Most of us have felt disenfranchised at some point during our life, but there are others who have felt that way for most of their lives. To them, Trump is the second coming. They view him as a martyr who has sacrificed himself for their betterment (however they interpret that) by suffering the slings and arrows of an unfair “lamestream media” that is out to get him for no other reason than he represents the inner machinations of the displaced white people of America.
So we can talk to them civilly, present indisputable and irrefutable facts, carefully explain to them how much worse off our planet has become over the past three years, how the economic standards we are experiencing were put in place by Obama, and yet none of that matters, simple because facts don’t matter. Nothing will dissuade them from their adoration, nothing, zero, zip, nada. Trump was right in that he can not do anything that would turn his base away from him.
So what do we do?
#1 – Vote.
#2 – Talk to young people and Bernie supporters to help them understand the gravity of this election and vote a straight democratic ticket.
#3 – Volunteer with ANY organization that will help turn the tide, be it political or community.
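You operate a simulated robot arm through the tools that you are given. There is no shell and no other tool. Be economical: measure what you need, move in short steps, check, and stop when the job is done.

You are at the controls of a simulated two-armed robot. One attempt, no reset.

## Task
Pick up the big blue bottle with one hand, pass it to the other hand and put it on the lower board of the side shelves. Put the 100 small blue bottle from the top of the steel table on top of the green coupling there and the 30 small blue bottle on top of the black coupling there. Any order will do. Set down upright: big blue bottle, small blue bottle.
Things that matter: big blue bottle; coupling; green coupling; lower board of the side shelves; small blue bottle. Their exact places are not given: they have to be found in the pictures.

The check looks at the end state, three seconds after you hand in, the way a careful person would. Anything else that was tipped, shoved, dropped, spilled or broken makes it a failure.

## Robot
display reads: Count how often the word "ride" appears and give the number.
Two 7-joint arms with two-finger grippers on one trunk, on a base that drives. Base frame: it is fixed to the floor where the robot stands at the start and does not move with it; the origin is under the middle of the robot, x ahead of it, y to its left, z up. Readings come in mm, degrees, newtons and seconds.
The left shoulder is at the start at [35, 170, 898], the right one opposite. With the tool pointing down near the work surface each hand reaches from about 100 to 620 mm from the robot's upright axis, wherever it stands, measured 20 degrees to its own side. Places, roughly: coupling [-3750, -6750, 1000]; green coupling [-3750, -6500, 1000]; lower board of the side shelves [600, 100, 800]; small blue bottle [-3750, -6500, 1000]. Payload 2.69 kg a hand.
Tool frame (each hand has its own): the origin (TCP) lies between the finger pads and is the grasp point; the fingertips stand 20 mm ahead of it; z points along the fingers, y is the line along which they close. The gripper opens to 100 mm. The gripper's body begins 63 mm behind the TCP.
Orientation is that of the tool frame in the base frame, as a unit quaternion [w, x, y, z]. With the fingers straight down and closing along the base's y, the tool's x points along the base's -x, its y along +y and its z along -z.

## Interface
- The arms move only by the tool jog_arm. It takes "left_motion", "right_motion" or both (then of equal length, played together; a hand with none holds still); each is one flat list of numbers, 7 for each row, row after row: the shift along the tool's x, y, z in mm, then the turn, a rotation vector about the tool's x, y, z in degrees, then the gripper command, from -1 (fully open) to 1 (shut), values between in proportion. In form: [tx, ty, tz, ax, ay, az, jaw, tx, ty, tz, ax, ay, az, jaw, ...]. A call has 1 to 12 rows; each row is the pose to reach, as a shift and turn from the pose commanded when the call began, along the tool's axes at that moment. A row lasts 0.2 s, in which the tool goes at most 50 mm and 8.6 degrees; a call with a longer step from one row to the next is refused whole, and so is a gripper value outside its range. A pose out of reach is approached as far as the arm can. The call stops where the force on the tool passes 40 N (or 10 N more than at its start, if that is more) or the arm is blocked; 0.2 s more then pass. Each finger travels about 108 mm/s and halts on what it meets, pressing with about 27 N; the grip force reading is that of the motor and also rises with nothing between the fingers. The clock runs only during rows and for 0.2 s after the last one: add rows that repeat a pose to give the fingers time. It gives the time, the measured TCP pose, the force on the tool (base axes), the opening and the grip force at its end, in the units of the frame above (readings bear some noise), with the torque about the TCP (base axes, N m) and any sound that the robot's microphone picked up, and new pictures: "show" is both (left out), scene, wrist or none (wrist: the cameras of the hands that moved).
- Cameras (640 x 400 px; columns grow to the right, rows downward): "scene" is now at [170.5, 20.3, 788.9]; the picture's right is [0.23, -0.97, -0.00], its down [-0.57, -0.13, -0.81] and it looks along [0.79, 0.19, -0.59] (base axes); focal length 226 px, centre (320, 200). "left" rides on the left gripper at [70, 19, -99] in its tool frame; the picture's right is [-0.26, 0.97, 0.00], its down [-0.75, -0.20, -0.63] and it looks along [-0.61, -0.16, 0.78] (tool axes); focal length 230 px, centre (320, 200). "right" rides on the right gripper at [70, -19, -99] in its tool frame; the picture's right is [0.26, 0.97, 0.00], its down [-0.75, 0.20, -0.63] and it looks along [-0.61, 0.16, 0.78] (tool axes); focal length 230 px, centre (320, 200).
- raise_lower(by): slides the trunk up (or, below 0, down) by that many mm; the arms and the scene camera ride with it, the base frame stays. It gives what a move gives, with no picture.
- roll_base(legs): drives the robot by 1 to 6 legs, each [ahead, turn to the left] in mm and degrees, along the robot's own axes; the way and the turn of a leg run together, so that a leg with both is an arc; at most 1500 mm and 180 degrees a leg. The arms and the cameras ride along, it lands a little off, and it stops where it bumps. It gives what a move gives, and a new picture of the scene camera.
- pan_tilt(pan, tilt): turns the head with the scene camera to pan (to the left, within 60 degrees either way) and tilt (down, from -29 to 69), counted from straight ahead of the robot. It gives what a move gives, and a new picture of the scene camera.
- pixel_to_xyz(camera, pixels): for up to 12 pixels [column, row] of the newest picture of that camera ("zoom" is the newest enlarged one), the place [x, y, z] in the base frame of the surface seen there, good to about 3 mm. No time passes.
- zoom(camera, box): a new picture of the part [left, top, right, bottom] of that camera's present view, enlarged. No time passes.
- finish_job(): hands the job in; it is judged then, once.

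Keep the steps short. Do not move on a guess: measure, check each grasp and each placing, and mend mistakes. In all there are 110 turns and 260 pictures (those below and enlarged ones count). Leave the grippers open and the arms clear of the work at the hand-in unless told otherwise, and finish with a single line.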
#4 – Donate whatever funds you can afford to campaigns that are too close to call. Every dime (plus some extra) of my stimulus money went to a half dozen candidates.
Anyway, just some thoughts.
Make no mistake, the devotion of the those who not that long ago, called themselves “conservatives” now aligned with Trump are as dedicated as were the thousands who paraded and filled the stands at Nuremberg, Germany in 1933 -1938. Trump and his sycophants in the Senate, and in many other positions must be forced from power, as they are adverse to compromise of any kind. The fight will have only begun IF the Democrats are able to sweep the November election. And it is yet unclear to me that we can rely upon the established institutions of the electoral process to remain intact when pressured with the unprincipled onslaught that is sure to come.